> _EXERCISE DETAILS_: Your task is to quote the listing below exactly, beginning with its first line and ending on the line bearing "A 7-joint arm".

-- begin --

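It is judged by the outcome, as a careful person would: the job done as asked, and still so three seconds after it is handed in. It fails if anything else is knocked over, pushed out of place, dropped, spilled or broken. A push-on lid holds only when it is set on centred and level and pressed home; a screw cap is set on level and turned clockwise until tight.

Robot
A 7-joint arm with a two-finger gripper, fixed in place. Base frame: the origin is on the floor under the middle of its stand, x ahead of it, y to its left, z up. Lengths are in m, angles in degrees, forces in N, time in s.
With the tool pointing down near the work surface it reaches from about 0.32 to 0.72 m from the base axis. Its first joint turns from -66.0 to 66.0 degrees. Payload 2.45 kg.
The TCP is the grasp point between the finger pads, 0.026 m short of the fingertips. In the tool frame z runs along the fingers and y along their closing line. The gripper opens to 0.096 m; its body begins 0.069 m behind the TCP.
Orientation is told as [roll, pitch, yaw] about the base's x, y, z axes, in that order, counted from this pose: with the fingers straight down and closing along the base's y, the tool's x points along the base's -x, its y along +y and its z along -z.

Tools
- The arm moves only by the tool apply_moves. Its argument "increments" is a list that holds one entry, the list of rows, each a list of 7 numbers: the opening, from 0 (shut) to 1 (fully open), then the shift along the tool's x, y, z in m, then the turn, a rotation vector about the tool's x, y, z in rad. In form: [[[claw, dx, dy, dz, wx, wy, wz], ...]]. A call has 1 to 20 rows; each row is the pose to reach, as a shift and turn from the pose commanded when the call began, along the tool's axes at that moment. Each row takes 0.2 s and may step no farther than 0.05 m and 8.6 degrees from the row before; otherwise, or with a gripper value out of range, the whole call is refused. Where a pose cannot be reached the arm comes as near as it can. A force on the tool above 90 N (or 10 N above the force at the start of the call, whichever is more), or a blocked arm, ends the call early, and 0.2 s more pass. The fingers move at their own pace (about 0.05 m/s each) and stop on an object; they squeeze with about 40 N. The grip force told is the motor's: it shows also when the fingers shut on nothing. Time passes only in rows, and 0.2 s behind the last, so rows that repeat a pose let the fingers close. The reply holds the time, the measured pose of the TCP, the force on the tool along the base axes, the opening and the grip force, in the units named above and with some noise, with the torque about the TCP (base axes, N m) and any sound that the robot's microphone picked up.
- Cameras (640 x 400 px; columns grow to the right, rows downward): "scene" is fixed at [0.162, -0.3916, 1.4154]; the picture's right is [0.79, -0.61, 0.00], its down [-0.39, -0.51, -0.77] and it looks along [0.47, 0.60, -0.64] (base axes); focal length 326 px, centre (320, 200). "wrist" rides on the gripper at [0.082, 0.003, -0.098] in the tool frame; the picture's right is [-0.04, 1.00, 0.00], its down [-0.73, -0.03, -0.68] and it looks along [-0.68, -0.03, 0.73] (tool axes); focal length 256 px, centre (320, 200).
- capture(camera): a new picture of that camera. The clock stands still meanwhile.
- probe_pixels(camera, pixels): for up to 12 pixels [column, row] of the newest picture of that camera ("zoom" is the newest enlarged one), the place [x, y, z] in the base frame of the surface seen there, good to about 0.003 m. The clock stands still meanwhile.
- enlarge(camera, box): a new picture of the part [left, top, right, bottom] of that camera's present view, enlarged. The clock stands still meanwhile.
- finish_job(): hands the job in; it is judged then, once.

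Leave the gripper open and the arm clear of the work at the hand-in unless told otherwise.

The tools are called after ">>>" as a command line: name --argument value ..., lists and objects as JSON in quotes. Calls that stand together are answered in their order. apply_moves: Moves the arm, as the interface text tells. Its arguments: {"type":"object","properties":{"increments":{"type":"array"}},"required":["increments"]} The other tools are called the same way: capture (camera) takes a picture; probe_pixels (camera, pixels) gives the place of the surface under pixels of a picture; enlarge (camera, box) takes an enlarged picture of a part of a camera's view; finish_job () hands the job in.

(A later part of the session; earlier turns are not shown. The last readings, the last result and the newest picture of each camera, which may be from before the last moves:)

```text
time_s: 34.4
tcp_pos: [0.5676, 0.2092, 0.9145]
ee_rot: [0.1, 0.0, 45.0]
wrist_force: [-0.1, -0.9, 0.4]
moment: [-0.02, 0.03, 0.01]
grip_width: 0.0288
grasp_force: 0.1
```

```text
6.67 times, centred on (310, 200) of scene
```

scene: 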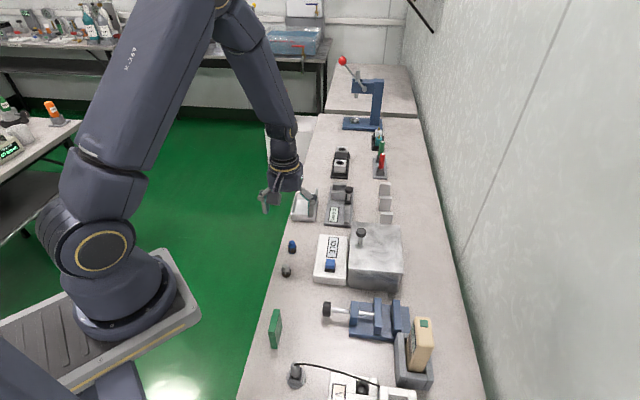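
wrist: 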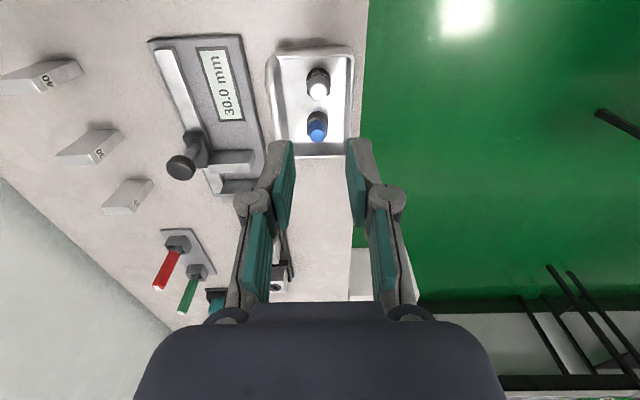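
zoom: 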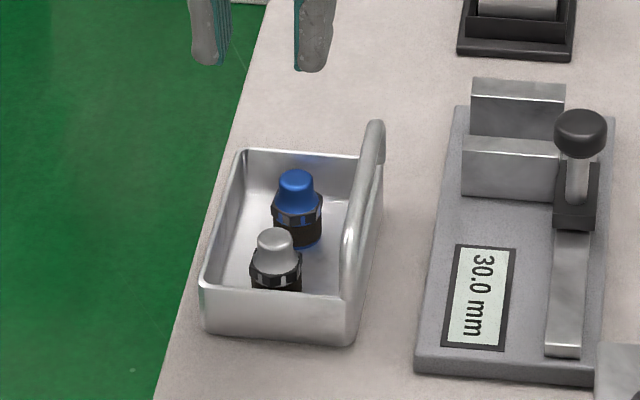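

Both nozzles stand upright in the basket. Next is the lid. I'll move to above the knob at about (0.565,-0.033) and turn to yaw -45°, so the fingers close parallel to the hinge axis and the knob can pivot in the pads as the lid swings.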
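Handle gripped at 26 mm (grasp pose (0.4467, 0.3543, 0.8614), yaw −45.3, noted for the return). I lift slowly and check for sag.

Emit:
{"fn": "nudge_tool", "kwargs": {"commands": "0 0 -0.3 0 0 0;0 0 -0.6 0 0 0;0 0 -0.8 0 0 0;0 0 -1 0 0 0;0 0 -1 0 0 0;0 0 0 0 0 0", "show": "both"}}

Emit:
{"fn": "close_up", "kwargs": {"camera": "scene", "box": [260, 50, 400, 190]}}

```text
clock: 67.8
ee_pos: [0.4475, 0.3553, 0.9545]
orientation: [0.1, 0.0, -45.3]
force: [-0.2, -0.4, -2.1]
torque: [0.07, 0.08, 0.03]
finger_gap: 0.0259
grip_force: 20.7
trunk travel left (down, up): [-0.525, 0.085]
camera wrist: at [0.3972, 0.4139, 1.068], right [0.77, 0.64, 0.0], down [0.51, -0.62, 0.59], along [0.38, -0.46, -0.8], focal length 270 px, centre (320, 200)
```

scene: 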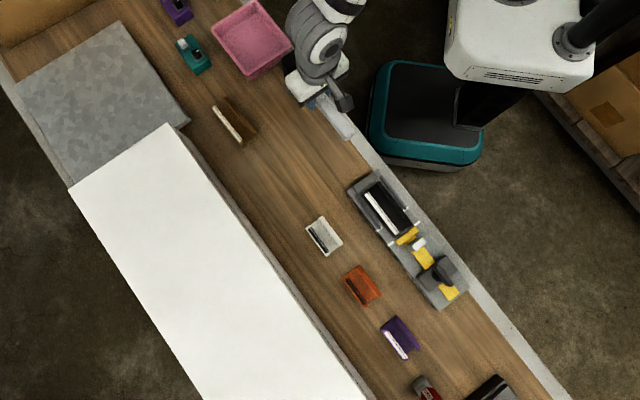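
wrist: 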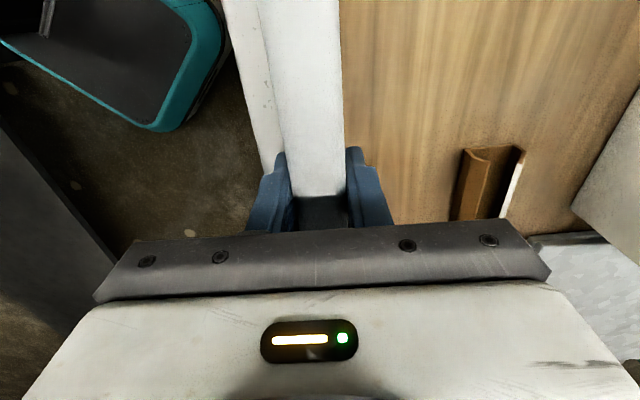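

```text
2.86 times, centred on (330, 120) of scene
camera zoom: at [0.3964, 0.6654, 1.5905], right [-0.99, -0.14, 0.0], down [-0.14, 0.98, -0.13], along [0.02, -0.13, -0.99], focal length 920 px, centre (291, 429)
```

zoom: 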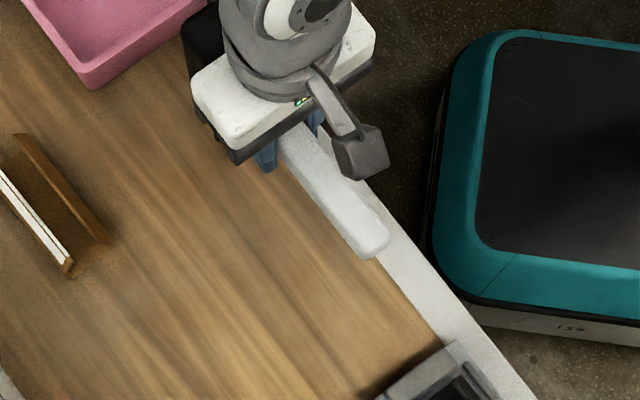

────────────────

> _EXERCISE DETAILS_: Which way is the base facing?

-- end --

> _ANSWER IN FULL_:
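It is judged by the outcome, as a careful person would: the job done as asked, and still so three seconds after it is handed in. It fails if anything else is knocked over, pushed out of place, dropped, spilled or broken. A push-on lid holds only when it is set on centred and level and pressed home; a screw cap is set on level and turned clockwise until tight.

Robot
A 7-joint arm with a two-finger gripper, fixed in place. Base frame: the origin is on the floor under the middle of its stand, x ahead of it, y to its left, z up. Lengths are in m, angles in degrees, forces in N, time in s.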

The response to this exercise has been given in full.